* **Job**
All lines holding the string "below" are to be shown.
---------- Exercise material ----------
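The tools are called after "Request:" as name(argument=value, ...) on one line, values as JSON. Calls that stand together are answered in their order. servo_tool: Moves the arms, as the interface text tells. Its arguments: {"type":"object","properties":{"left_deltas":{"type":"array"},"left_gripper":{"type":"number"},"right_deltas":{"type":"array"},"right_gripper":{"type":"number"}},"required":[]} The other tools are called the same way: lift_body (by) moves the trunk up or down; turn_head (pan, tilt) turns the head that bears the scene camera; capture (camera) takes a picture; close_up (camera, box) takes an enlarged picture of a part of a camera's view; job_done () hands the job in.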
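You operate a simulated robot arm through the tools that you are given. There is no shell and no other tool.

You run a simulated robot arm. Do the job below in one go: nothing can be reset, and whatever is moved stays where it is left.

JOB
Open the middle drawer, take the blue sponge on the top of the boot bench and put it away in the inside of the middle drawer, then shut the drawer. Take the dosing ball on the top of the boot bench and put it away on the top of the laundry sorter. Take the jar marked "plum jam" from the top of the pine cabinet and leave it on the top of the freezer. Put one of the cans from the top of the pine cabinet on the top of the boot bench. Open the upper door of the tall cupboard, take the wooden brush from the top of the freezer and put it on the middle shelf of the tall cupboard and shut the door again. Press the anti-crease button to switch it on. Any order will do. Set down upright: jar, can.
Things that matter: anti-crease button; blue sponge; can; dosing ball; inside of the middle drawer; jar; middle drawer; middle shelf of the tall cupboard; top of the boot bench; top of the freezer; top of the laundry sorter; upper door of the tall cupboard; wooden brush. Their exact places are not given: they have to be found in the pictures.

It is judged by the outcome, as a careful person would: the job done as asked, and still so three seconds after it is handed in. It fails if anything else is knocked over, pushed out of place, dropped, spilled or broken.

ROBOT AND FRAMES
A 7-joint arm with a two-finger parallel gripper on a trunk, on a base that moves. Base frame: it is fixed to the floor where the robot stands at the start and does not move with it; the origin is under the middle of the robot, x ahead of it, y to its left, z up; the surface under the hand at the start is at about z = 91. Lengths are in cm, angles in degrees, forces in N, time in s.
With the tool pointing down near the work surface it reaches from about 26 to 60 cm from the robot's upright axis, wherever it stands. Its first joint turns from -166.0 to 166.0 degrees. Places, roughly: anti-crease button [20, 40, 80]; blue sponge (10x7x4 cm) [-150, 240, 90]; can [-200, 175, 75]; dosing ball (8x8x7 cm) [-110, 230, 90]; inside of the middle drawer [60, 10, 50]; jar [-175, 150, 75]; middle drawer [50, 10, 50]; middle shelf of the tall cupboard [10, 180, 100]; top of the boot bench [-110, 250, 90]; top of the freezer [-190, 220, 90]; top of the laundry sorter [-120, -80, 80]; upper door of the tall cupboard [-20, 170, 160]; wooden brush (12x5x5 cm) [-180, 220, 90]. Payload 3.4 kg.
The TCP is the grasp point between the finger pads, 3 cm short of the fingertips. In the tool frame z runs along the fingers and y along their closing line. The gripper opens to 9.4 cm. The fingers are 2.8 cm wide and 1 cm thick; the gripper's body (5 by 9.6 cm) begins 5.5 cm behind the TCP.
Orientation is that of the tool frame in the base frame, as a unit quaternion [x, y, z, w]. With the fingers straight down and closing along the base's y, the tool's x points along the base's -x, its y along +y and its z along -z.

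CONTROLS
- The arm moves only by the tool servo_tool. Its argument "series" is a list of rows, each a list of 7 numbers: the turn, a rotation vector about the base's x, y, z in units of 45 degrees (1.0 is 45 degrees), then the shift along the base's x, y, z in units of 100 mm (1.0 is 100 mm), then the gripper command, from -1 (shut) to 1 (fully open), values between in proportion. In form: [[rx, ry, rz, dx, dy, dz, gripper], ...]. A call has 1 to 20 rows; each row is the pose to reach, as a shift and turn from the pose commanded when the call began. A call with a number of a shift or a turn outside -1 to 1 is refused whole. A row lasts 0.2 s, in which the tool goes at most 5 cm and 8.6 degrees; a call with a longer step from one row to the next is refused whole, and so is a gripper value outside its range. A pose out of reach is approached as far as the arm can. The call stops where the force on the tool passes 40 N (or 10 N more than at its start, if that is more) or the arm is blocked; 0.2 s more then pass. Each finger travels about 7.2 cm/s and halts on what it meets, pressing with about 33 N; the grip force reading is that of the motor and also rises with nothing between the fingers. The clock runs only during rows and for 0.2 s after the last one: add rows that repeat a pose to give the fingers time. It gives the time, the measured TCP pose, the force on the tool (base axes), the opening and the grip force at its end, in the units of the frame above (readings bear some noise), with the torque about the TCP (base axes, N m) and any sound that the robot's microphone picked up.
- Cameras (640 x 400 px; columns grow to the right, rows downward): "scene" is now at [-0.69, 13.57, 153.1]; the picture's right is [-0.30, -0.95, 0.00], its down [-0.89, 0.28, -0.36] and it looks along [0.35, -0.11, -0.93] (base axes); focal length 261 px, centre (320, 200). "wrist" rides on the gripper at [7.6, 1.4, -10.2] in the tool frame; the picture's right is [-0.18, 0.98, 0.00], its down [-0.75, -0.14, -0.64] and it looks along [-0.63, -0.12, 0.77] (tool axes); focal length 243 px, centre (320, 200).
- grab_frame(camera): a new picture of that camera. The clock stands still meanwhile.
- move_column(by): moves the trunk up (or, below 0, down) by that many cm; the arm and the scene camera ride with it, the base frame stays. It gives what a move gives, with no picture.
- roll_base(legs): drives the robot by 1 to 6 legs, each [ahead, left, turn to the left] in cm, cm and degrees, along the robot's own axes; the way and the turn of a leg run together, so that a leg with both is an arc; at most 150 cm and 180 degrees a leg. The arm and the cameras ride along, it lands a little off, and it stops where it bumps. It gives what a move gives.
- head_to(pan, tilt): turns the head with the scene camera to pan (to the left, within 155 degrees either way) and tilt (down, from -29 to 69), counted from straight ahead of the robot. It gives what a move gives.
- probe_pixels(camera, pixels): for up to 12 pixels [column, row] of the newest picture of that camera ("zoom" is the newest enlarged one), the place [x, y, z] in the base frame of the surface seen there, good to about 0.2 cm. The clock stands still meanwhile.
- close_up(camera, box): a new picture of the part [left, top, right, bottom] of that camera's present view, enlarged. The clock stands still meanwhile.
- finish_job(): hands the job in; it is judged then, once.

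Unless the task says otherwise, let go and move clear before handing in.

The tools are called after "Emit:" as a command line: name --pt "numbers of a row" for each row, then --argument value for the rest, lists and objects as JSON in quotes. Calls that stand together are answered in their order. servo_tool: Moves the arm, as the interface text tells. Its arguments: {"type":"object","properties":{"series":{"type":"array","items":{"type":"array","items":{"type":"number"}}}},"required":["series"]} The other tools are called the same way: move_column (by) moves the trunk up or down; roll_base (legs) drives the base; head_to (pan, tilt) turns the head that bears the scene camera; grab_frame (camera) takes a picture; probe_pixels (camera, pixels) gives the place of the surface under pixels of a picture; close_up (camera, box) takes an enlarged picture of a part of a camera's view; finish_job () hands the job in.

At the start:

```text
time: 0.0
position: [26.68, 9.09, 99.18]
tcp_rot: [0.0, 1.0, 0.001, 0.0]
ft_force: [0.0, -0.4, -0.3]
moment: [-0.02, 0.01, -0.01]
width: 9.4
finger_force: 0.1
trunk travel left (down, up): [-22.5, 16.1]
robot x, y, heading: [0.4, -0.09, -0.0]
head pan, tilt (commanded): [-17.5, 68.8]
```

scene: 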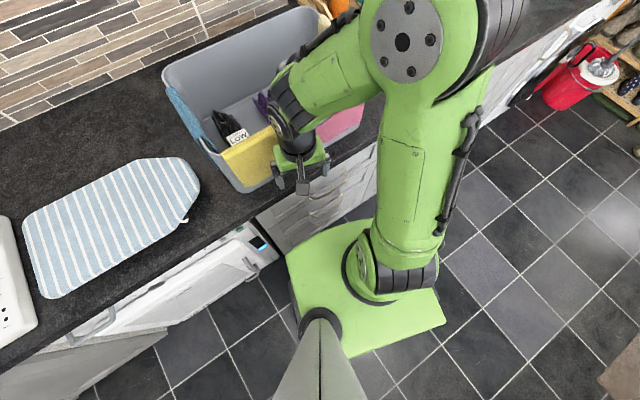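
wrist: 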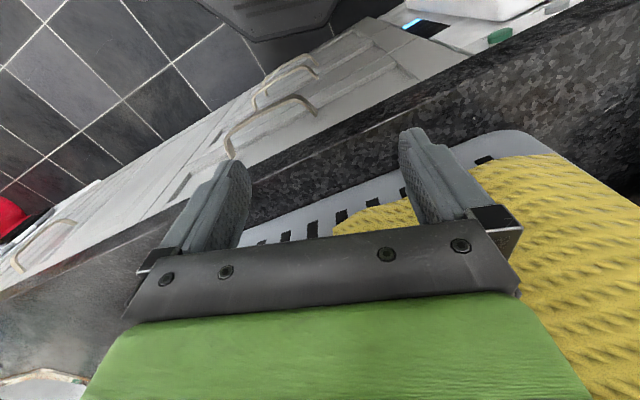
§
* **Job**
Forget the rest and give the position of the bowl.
----------
* **Solution for this problem**
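You run a simulated robot arm. Do the job below in one go: nothing can be reset, and whatever is moved stays where it is left.
- move_column(by): moves the trunk up (or, below 0, down) by that many cm; the arm and the scene camera ride with it, the base frame stays. It gives what a move gives, with no picture.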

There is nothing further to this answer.